··· Material supplied
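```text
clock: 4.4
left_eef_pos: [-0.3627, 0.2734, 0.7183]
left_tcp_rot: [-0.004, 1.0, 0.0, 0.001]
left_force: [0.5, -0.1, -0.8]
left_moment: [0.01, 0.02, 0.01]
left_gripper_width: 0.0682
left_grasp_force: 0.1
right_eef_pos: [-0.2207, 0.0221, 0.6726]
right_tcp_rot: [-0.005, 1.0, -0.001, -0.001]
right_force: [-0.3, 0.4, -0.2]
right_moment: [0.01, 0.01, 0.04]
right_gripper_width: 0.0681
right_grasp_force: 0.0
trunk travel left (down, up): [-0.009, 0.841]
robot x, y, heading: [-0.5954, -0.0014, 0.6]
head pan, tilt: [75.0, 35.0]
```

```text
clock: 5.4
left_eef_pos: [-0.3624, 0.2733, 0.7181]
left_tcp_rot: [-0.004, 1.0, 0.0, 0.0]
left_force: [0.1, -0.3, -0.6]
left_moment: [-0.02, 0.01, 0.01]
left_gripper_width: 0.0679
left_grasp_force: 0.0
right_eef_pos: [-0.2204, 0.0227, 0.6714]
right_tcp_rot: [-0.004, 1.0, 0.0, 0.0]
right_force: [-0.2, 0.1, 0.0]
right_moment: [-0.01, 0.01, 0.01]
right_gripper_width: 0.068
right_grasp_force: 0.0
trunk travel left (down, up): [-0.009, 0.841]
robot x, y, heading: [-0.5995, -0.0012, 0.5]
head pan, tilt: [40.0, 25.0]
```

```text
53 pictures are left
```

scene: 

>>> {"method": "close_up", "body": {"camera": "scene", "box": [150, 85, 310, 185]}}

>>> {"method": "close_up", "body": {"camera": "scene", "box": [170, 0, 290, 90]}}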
······
··· Material supplied
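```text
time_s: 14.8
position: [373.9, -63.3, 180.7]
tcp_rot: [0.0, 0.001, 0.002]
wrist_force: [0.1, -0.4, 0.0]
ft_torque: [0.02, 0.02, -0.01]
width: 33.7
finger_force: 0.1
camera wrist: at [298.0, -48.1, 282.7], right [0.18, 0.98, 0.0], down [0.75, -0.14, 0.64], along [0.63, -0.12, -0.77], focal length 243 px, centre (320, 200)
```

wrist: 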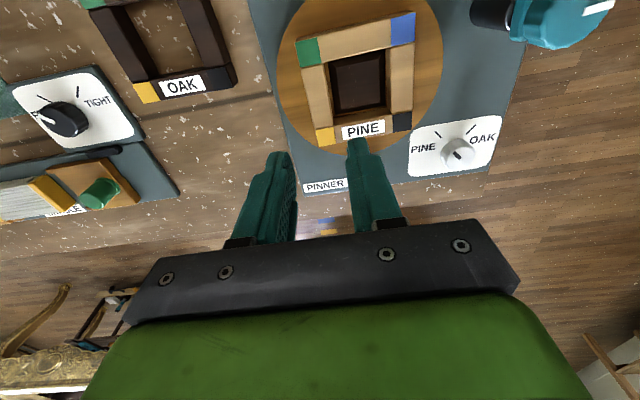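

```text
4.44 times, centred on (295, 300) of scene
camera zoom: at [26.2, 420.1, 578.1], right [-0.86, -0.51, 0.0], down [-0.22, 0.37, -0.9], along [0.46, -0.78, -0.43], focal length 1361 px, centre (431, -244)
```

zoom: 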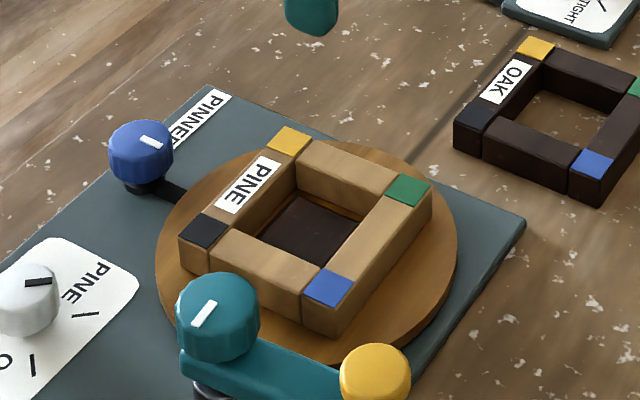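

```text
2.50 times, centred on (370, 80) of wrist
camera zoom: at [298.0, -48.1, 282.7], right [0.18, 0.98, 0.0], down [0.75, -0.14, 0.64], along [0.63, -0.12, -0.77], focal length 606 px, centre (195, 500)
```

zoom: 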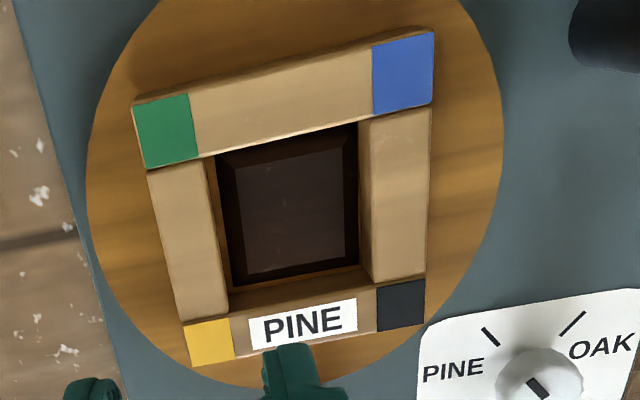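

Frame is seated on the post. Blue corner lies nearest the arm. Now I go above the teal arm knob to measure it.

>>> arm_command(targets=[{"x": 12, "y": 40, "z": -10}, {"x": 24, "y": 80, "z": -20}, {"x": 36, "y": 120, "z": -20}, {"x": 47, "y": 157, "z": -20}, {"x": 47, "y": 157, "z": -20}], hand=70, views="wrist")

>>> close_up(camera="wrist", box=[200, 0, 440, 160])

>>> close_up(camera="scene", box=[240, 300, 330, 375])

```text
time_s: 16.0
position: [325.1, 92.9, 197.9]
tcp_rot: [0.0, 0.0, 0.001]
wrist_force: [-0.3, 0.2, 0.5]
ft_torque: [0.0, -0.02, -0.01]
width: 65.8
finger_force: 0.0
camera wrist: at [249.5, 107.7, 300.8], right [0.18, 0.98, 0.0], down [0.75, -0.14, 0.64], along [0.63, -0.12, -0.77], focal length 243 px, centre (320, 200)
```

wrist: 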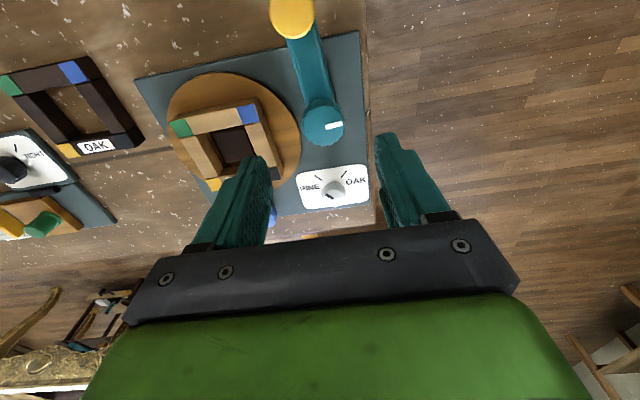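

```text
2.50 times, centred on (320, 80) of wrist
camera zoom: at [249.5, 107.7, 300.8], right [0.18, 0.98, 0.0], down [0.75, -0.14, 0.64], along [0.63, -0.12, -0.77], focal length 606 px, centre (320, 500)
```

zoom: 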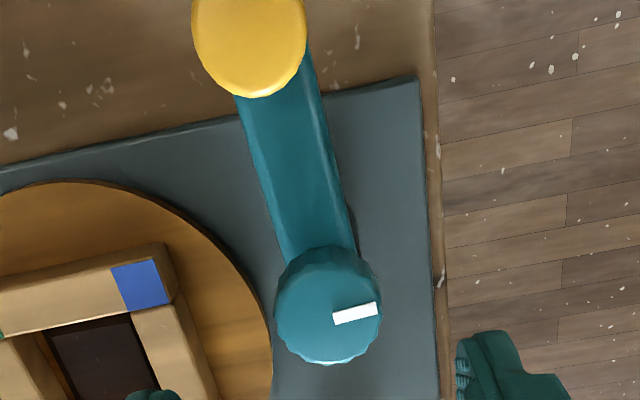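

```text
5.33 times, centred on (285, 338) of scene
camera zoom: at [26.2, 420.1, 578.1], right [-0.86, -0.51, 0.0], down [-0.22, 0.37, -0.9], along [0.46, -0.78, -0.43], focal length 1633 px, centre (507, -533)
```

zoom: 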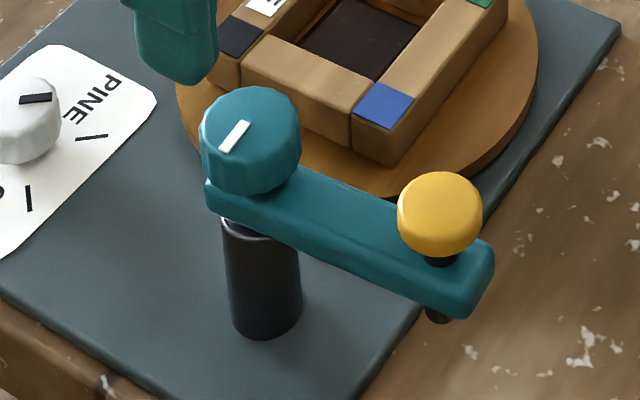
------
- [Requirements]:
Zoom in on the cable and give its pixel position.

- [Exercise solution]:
······
··· Page extract
Lohans Bar und Jacksons Schule: Auf Promi-Safari durch LA
Los Angeles (dpa) - Empire State Building, Freiheitsstatue oder Hollywood? Stadtführungen nur zu steinernen Sehenswürdigkeiten waren gestern. In New York und Los Angeles fahren Touristen jetzt per Bus den Star-Klatsch ab.
„Na, welchen Promi wollt ihr sehen?“, schreit ein Reiseführer mit schwarzem T-Shirt und glitzernder Uhr am Handgelenk ins Mikrofon. „Justin Bieber“, ruft einer der 25 Tour-Teilnehmer zurück. „Chris Brown“, ein anderer. Währenddessen biegt der knallrote Bus langsam auf den Hollywood Boulevard in Los Angeles ein. „Dann schauen wir mal, ob wir da Glück haben“, sagt Reiseführer Van. „Diese Tour ist auf jeden Fall anders als alles, was ihr bisher erlebt habt. Wir zeigen euch, wo die Promis abhängen und Party machen - und wir verraten Euch Geheimnisse.“
Und der 32-Jährige legt sofort los. „Da drüben seht ihr das Roosevelt Hotel. Da legt Samantha Ronson als DJ auf, Lindsay Lohan hängt da gerne ab und Avril Lavigne wurde davor zusammengeschlagen. Ach ja - und John F. Kennedy und Marilyn Monroe haben sich da immer heimlich getroffen, aber das war ja schon in der Steinzeit.“ Direkt danach zeigt Van den Ort, wo ein junger Brad Pitt als Huhn verkleidet für eine Fastfood-Kette warb, die Gardner Street-Grundschule, auf die Michael Jackson ging, und die Straßenecke, an der Hugh Grant mit einer Prostituierten erwischt wurde. Vans aufgekratzte Stimme hallt durch Lautsprecher in der Lehne von jedem Sitz, zwischendurch werden auf einem Monitor kurze Videos eingespielt. „Ruft alle "berühmt", wir sind auf dem Sunset Boulevard.“
Van arbeitet eigentlich für das vor rund zehn Jahren gestartete Promi-Portal „TMZ.com“, seit rund drei Jahren aber auch für dessen Tourbus-Service. Die Abkürzung „TMZ“ steht für „Thirty Mile Zone“ (30-Meilen-Zone), eine historische Promi-Gegend rund um die Studios von Hollywood. „TMZ.com“, das es in den USA auch als Fernsehshow gibt, gilt als extrem erfolgreich und extrem gut informiert, wenn es um Stars und Sternchen geht. So berichtete die Webseite 2009 als erste vom Tod von Michael Jackson. „Das war unser großer Moment“, sagt Van. Das It-Girl Kim Kardashian wurde unter anderem auch durch schier nichtendenwollende Berichterstattung über sie bei „TMZ.com“ berühmt. „Gern geschehen, Amerika“, kommentiert Van.
······
Set down the page extract as it stands from "Lohans Bar und" to "den Star-Klatsch ab.", and nothing more.

- [Exercise solution]:
Lohans Bar und Jacksons Schule: Auf Promi-Safari durch LA
Los Angeles (dpa) - Empire State Building, Freiheitsstatue oder Hollywood? Stadtführungen nur zu steinernen Sehenswürdigkeiten waren gestern. In New York und Los Angeles fahren Touristen jetzt per Bus den Star-Klatsch ab.